» SET PROBLEM
Write out each line beneath this one exactly as it reads.

» GIVEN INFORMATION

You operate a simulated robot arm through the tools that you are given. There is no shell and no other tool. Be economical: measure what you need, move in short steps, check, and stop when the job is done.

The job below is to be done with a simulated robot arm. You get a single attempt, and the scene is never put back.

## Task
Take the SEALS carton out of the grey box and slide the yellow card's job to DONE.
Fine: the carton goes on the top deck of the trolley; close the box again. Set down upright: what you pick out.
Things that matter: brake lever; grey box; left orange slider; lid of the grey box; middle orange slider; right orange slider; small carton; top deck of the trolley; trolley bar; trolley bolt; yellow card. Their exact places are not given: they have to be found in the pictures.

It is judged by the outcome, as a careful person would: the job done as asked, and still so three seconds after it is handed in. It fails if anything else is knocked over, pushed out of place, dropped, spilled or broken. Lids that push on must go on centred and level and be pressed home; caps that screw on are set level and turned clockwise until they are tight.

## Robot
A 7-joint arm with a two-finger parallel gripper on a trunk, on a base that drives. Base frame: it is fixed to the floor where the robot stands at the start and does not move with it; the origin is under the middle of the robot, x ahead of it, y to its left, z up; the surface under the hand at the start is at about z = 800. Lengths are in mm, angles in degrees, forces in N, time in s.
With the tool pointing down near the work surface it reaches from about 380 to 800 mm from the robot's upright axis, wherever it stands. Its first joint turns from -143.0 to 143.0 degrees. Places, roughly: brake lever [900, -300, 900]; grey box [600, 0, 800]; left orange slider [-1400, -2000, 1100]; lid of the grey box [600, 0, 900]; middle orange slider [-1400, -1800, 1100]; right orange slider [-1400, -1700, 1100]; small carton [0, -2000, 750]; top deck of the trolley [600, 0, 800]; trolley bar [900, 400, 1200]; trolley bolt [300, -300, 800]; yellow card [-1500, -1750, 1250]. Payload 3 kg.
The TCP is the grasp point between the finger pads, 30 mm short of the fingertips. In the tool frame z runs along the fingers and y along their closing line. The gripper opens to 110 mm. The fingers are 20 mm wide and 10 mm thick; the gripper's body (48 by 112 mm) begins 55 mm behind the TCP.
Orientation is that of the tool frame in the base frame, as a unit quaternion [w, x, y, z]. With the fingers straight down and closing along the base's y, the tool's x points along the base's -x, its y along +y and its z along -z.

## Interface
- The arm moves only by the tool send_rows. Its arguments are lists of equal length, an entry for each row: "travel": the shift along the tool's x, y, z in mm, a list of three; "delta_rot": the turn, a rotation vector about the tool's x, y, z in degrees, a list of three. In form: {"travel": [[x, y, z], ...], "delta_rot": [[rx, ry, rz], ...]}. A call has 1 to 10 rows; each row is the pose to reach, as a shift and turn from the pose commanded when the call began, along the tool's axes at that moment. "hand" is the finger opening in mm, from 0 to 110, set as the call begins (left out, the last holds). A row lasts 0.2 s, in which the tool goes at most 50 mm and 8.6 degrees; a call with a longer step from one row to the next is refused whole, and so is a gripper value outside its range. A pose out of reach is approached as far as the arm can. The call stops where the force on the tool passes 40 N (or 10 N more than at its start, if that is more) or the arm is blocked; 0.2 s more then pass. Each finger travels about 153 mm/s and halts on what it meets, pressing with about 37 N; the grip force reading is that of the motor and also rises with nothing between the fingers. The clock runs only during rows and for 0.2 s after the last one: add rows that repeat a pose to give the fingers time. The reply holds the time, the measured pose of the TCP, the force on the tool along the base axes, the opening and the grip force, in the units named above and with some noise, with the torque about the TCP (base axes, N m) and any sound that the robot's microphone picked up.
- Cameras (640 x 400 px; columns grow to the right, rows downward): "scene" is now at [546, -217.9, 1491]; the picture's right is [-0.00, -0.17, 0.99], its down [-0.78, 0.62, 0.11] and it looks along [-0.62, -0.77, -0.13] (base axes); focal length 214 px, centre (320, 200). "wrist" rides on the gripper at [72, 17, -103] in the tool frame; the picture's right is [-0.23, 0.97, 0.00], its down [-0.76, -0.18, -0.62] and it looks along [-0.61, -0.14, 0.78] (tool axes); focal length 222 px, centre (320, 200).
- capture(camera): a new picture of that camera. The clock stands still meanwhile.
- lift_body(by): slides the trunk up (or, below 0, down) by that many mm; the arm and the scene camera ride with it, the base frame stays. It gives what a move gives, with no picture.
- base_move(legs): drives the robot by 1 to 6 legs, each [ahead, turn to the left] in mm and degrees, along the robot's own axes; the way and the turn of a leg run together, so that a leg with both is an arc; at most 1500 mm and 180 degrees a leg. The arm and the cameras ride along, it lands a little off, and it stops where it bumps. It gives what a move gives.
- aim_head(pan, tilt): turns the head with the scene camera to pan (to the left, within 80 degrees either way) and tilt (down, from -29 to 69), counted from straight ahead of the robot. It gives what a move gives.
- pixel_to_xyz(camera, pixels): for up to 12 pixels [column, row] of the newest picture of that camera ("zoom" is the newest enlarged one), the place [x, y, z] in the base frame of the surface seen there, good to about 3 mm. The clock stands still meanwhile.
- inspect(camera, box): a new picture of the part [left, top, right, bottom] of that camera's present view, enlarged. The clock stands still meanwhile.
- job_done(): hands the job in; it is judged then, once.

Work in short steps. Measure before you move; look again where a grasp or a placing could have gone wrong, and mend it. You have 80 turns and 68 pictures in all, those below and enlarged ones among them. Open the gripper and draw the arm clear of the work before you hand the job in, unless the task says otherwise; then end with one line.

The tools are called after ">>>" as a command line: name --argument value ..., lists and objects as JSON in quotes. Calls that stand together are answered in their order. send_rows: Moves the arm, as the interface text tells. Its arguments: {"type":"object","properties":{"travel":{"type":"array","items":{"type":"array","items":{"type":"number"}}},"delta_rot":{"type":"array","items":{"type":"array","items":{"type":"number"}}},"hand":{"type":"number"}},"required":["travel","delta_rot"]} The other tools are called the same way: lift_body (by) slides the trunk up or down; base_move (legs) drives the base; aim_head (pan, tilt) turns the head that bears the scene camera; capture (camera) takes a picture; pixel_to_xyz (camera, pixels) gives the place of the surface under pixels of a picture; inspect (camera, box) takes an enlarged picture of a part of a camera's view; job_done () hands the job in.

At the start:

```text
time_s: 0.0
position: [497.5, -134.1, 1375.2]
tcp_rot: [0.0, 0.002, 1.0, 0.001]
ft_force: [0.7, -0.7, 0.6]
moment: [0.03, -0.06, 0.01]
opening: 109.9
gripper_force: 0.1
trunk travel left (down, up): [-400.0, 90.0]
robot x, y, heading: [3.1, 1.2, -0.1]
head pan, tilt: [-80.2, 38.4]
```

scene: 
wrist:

» FULL ANSWER
You operate a simulated robot arm through the tools that you are given. There is no shell and no other tool. Be economical: measure what you need, move in short steps, check, and stop when the job is done.

The job below is to be done with a simulated robot arm. You get a single attempt, and the scene is never put back.

## Task
Take the SEALS carton out of the grey box and slide the yellow card's job to DONE.
Fine: the carton goes on the top deck of the trolley; close the box again. Set down upright: what you pick out.
Things that matter: brake lever; grey box; left orange slider; lid of the grey box; middle orange slider; right orange slider; small carton; top deck of the trolley; trolley bar; trolley bolt; yellow card. Their exact places are not given: they have to be found in the pictures.

It is judged by the outcome, as a careful person would: the job done as asked, and still so three seconds after it is handed in. It fails if anything else is knocked over, pushed out of place, dropped, spilled or broken. Lids that push on must go on centred and level and be pressed home; caps that screw on are set level and turned clockwise until they are tight.

## Robot
A 7-joint arm with a two-finger parallel gripper on a trunk, on a base that drives. Base frame: it is fixed to the floor where the robot stands at the start and does not move with it; the origin is under the middle of the robot, x ahead of it, y to its left, z up; the surface under the hand at the start is at about z = 800. Lengths are in mm, angles in degrees, forces in N, time in s.
With the tool pointing down near the work surface it reaches from about 380 to 800 mm from the robot's upright axis, wherever it stands. Its first joint turns from -143.0 to 143.0 degrees. Places, roughly: brake lever [900, -300, 900]; grey box [600, 0, 800]; left orange slider [-1400, -2000, 1100]; lid of the grey box [600, 0, 900]; middle orange slider [-1400, -1800, 1100]; right orange slider [-1400, -1700, 1100]; small carton [0, -2000, 750]; top deck of the trolley [600, 0, 800]; trolley bar [900, 400, 1200]; trolley bolt [300, -300, 800]; yellow card [-1500, -1750, 1250]. Payload 3 kg.
The TCP is the grasp point between the finger pads, 30 mm short of the fingertips. In the tool frame z runs along the fingers and y along their closing line. The gripper opens to 110 mm. The fingers are 20 mm wide and 10 mm thick; the gripper's body (48 by 112 mm) begins 55 mm behind the TCP.
Orientation is that of the tool frame in the base frame, as a unit quaternion [w, x, y, z]. With the fingers straight down and closing along the base's y, the tool's x points along the base's -x, its y along +y and its z along -z.

## Interface
- The arm moves only by the tool send_rows. Its arguments are lists of equal length, an entry for each row: "travel": the shift along the tool's x, y, z in mm, a list of three; "delta_rot": the turn, a rotation vector about the tool's x, y, z in degrees, a list of three. In form: {"travel": [[x, y, z], ...], "delta_rot": [[rx, ry, rz], ...]}. A call has 1 to 10 rows; each row is the pose to reach, as a shift and turn from the pose commanded when the call began, along the tool's axes at that moment. "hand" is the finger opening in mm, from 0 to 110, set as the call begins (left out, the last holds). A row lasts 0.2 s, in which the tool goes at most 50 mm and 8.6 degrees; a call with a longer step from one row to the next is refused whole, and so is a gripper value outside its range. A pose out of reach is approached as far as the arm can. The call stops where the force on the tool passes 40 N (or 10 N more than at its start, if that is more) or the arm is blocked; 0.2 s more then pass. Each finger travels about 153 mm/s and halts on what it meets, pressing with about 37 N; the grip force reading is that of the motor and also rises with nothing between the fingers. The clock runs only during rows and for 0.2 s after the last one: add rows that repeat a pose to give the fingers time. The reply holds the time, the measured pose of the TCP, the force on the tool along the base axes, the opening and the grip force, in the units named above and with some noise, with the torque about the TCP (base axes, N m) and any sound that the robot's microphone picked up.
- Cameras (640 x 400 px; columns grow to the right, rows downward): "scene" is now at [546, -217.9, 1491]; the picture's right is [-0.00, -0.17, 0.99], its down [-0.78, 0.62, 0.11] and it looks along [-0.62, -0.77, -0.13] (base axes); focal length 214 px, centre (320, 200). "wrist" rides on the gripper at [72, 17, -103] in the tool frame; the picture's right is [-0.23, 0.97, 0.00], its down [-0.76, -0.18, -0.62] and it looks along [-0.61, -0.14, 0.78] (tool axes); focal length 222 px, centre (320, 200).
- capture(camera): a new picture of that camera. The clock stands still meanwhile.
- lift_body(by): slides the trunk up (or, below 0, down) by that many mm; the arm and the scene camera ride with it, the base frame stays. It gives what a move gives, with no picture.
- base_move(legs): drives the robot by 1 to 6 legs, each [ahead, turn to the left] in mm and degrees, along the robot's own axes; the way and the turn of a leg run together, so that a leg with both is an arc; at most 1500 mm and 180 degrees a leg. The arm and the cameras ride along, it lands a little off, and it stops where it bumps. It gives what a move gives.
- aim_head(pan, tilt): turns the head with the scene camera to pan (to the left, within 80 degrees either way) and tilt (down, from -29 to 69), counted from straight ahead of the robot. It gives what a move gives.
- pixel_to_xyz(camera, pixels): for up to 12 pixels [column, row] of the newest picture of that camera ("zoom" is the newest enlarged one), the place [x, y, z] in the base frame of the surface seen there, good to about 3 mm. The clock stands still meanwhile.
- inspect(camera, box): a new picture of the part [left, top, right, bottom] of that camera's present view, enlarged. The clock stands still meanwhile.
- job_done(): hands the job in; it is judged then, once.

Work in short steps. Measure before you move; look again where a grasp or a placing could have gone wrong, and mend it. You have 80 turns and 68 pictures in all, those below and enlarged ones among them. Open the gripper and draw the arm clear of the work before you hand the job in, unless the task says otherwise; then end with one line.

The tools are called after ">>>" as a command line: name --argument value ..., lists and objects as JSON in quotes. Calls that stand together are answered in their order. send_rows: Moves the arm, as the interface text tells. Its arguments: {"type":"object","properties":{"travel":{"type":"array","items":{"type":"array","items":{"type":"number"}}},"delta_rot":{"type":"array","items":{"type":"array","items":{"type":"number"}}},"hand":{"type":"number"}},"required":["travel","delta_rot"]} The other tools are called the same way: lift_body (by) slides the trunk up or down; base_move (legs) drives the base; aim_head (pan, tilt) turns the head that bears the scene camera; capture (camera) takes a picture; pixel_to_xyz (camera, pixels) gives the place of the surface under pixels of a picture; inspect (camera, box) takes an enlarged picture of a part of a camera's view; job_done () hands the job in.

At the start:

```text
time_s: 0.0
position: [497.5, -134.1, 1375.2]
tcp_rot: [0.0, 0.002, 1.0, 0.001]
ft_force: [0.7, -0.7, 0.6]
moment: [0.03, -0.06, 0.01]
opening: 109.9
gripper_force: 0.1
trunk travel left (down, up): [-400.0, 90.0]
robot x, y, heading: [3.1, 1.2, -0.1]
head pan, tilt: [-80.2, 38.4]
```

scene: 
wrist:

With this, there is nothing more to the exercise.